▶ **PROVIDED DATA**
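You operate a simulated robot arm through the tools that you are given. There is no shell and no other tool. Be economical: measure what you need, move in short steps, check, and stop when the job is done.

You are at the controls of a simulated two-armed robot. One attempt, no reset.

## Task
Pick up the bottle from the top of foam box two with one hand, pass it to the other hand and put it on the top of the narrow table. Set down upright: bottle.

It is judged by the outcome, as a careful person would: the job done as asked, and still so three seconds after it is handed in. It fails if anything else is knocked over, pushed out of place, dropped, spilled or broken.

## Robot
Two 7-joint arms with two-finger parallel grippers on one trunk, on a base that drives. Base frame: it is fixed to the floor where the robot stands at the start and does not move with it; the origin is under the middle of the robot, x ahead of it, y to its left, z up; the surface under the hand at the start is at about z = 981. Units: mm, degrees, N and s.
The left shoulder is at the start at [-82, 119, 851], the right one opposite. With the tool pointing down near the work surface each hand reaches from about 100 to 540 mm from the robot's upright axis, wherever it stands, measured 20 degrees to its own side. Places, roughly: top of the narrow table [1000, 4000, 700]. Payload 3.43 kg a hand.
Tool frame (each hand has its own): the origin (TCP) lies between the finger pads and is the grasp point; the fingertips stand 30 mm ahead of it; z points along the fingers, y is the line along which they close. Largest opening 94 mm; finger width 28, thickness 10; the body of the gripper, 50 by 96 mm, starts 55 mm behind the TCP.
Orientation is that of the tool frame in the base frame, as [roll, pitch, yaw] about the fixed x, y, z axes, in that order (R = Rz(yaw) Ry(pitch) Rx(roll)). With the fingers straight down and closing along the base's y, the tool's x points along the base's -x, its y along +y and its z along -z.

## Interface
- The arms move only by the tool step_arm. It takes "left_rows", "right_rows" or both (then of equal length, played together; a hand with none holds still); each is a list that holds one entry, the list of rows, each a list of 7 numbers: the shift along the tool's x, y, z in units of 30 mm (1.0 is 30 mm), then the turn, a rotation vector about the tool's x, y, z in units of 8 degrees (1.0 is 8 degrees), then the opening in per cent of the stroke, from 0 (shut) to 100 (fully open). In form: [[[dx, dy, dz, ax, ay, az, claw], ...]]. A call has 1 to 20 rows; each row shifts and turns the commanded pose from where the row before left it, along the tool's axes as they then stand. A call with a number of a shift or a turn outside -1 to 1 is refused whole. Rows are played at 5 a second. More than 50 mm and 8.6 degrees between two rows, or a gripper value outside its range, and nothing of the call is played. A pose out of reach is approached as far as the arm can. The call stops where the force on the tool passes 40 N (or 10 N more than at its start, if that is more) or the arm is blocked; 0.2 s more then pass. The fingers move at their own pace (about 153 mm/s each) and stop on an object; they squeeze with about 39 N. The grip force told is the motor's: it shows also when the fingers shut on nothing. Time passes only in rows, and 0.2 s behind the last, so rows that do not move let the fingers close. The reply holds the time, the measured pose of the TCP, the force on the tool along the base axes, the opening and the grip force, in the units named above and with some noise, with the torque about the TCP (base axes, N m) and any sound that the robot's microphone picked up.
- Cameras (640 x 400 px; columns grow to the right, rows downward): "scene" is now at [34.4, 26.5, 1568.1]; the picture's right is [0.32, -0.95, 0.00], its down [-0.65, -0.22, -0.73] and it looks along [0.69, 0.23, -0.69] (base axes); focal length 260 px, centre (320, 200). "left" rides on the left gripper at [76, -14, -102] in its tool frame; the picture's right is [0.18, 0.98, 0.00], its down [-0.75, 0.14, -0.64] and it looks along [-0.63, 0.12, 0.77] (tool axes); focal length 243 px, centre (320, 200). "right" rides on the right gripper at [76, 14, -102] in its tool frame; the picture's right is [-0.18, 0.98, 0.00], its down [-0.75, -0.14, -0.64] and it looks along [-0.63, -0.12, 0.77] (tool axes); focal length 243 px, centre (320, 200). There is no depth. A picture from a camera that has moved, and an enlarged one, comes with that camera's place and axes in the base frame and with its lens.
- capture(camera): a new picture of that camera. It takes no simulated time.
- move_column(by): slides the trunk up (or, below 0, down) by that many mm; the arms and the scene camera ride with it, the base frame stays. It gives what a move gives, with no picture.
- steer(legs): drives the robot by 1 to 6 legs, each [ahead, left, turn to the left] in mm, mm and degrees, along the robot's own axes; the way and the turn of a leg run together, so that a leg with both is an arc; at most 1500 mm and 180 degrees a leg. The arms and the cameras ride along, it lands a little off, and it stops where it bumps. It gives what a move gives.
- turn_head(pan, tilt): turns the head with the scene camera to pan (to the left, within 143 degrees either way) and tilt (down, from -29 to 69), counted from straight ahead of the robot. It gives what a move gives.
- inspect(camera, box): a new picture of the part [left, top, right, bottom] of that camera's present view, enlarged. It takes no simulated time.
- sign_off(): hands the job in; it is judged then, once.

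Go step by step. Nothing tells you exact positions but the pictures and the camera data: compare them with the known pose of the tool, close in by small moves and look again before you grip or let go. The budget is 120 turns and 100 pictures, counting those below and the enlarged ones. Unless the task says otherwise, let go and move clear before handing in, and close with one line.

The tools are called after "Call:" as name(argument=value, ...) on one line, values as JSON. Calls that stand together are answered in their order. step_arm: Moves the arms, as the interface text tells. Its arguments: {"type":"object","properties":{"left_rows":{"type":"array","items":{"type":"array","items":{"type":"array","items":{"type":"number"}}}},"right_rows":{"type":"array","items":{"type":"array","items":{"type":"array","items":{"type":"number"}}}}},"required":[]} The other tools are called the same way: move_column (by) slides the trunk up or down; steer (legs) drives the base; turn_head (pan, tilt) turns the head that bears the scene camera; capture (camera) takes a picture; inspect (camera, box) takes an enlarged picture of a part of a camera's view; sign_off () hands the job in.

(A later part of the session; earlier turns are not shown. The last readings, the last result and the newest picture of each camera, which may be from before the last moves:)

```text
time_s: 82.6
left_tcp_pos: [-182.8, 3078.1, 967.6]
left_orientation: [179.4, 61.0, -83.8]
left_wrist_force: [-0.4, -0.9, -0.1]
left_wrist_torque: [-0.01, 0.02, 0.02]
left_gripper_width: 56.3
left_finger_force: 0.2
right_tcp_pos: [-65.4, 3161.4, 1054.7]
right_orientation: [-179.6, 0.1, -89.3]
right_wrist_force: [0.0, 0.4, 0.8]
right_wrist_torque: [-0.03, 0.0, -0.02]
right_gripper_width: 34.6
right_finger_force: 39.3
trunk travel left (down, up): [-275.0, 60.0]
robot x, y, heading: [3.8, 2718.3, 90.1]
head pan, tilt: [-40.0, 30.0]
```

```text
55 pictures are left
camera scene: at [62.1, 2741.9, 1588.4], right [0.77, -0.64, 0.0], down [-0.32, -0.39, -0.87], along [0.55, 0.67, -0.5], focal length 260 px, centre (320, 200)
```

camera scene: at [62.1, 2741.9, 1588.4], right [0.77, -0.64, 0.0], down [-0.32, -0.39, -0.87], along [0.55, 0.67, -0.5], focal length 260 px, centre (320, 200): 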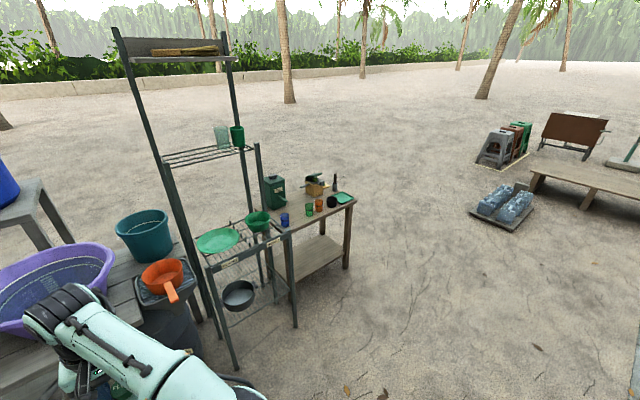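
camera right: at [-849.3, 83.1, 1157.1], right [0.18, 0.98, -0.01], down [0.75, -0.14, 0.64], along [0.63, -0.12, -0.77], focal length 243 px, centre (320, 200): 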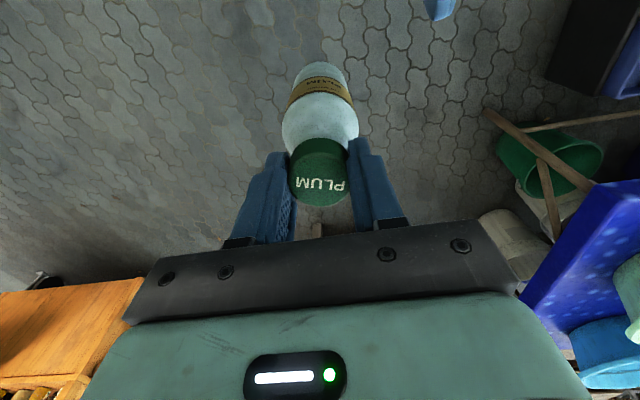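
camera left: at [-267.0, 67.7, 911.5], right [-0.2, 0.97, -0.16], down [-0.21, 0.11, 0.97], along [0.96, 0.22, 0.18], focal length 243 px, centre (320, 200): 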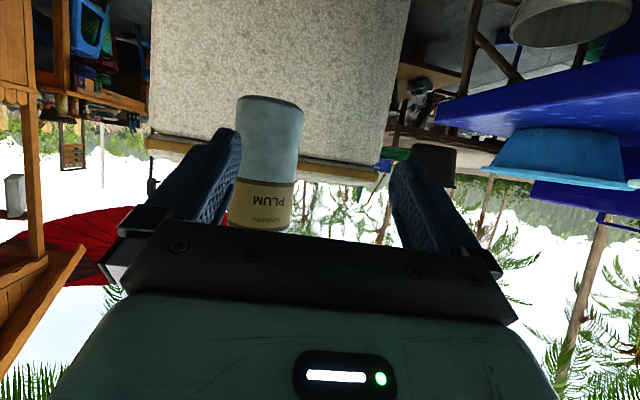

▶ **BRIEF**
Show all lines from the data above in which the word "narrow" appears.

▶ **REPLY TO THE EXERCISE**
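Pick up the bottle from the top of foam box two with one hand, pass it to the other hand and put it on the top of the narrow table. Set down upright: bottle.
The left shoulder is at the start at [-82, 119, 851], the right one opposite. With the tool pointing down near the work surface each hand reaches from about 100 to 540 mm from the robot's upright axis, wherever it stands, measured 20 degrees to its own side. Places, roughly: top of the narrow table [1000, 4000, 700]. Payload 3.43 kg a hand.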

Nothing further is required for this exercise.